Peut-on avoir du plaisir dans le feedback ?

Lucie n’a plus la tête à son travail. Il y a 8 jours elle a eu son « entretien annuel de revue des performances et de fixation d’objectifs » avec Pierre, son manager. En fait, ça fait 1 mois que ça dure, depuis son retour du congé de Noël-Nouvel-An.  Chaque année c’est la même chose, « LA grande cérémonie » annuelle. Tout le monde en fait ne parle que de cela pendant quatre semaines et n’a l’esprit à rien d’autre. C’est une espèce de campagne massive de stérilisation des cerveaux…

Elle a reçu sa convocation annuelle via le service des Ressources Humaines pour lancer le grand rituel de passage de l’année et prendre rendez-vous avec son manager d’ici trois semaines. Trois semaines d’anticipations négatives du genre « qu’est-ce qu’il va me trouver à redire ? », d’angoisses larvées sur les nouveaux objectifs du style « ça n’est jamais assez » et de préparation intensive de ses arguments de défense « au cas où ». En plus la partie variable de son salaire en dépend et cette année elle compte dessus pour rénover la toiture. C’est vraiment pas juste, toute l’année on lui demande de travailler en équipe et puis fin janvier, Lucie à l’impression de se retrouver toute seule à devoir se défendre face au « tribunal  des performances individuelles ». Plus d’esprit d’équipe, chacun pour soi.

Pierre n’est pas plus à l’aise et passe son mois de janvier à sous-peser les éléments « à charge et à décharge » pour chacun de ses collaborateurs. Honnêtement, il se souvient surtout des quelques problèmes qu’il a pu avoir avec Lucie, mais les « bonnes nouvelles » ont disparu de sa mémoire dans le flot du travail quotidien.  En plus,  la Direction a décidé d’ajouter des critères de comportement et de respect des valeurs, notamment le Respect et l’Authenticité. « Va-t’en savoir comment je peux évaluer quelque chose d’aussi subjectif » se dit Pierre. Et pour corser le tout, comme tous les managers, Pierre essaye d’équilibrer la répartition de la maigre enveloppe de rémunération variable qu’il a reçue pour son service.

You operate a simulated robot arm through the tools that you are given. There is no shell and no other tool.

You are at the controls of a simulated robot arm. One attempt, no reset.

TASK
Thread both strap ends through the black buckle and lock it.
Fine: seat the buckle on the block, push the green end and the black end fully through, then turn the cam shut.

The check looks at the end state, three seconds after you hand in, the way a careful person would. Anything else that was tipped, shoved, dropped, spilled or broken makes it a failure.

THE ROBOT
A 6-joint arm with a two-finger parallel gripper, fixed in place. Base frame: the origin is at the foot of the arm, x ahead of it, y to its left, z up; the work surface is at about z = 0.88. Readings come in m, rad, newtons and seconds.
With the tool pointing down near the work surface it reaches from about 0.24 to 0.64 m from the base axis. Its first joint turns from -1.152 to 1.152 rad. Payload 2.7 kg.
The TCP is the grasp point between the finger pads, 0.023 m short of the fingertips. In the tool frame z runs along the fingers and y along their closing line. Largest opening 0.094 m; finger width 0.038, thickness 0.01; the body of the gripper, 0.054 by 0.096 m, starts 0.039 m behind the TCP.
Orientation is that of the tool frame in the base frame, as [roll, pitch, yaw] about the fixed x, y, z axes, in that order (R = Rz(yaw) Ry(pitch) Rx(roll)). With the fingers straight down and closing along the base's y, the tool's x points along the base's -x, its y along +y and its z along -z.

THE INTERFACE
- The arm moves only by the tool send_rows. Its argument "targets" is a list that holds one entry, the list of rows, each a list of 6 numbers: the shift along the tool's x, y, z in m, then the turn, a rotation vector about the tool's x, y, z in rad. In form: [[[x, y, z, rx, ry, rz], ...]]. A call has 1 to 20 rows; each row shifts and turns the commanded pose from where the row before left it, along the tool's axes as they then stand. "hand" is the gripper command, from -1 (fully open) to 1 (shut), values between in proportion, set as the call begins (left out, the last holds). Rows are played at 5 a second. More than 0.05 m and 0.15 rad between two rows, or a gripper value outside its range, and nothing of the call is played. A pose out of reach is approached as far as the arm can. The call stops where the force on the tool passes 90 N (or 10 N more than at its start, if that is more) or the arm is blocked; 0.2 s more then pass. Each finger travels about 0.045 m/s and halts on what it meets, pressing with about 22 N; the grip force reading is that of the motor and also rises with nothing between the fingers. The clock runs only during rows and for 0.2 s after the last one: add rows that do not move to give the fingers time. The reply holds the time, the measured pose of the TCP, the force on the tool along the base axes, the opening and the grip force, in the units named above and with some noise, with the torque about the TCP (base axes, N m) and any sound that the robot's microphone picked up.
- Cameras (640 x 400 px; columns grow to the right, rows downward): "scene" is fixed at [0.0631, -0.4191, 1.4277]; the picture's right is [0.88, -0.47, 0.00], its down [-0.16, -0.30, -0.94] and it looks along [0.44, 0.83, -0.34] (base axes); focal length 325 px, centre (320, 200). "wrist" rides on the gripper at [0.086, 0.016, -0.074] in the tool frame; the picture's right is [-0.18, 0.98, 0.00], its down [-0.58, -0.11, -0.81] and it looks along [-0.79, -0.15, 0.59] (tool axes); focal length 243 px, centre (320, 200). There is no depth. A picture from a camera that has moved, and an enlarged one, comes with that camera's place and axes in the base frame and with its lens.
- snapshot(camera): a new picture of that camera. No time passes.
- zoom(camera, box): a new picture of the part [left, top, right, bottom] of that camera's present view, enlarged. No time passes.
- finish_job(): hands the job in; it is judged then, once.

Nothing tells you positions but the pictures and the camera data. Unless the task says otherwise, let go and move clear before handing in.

Évidemment, ça ne s’est pas très bien passé. Pierre était mal à l’aise dans ce rôle inhabituel et très formel de « juge », se demandant pour les points négatifs « comment vais-je lui dire cela ? » et pour les points positifs « comment ne pas en faire trop par rapport aux autres ? ». Pour Lucie, c’était pire. Elle a eu l’impression que tous les efforts qu’elle avait fait durant l’année n’étaient « pas reconnus à leur juste valeur » et que par contre Pierre « ne lui a rien passé » des quelques problèmes qu’elle a pu avoir. Lucie trouve que tout cela n’est pas équitable, que son statut dans l’équipe en sort plutôt amoindri, que la relation avec Pierre « n’est plus ce qu’elle était », qu’elle n’a pas reçu assez pour refaire son toit et que pour les valeurs de « Respect et Authenticité », son entreprise peut repasser ! Elle est profondément démotivée. Il va lui falloir des semaines pour remonter la pente…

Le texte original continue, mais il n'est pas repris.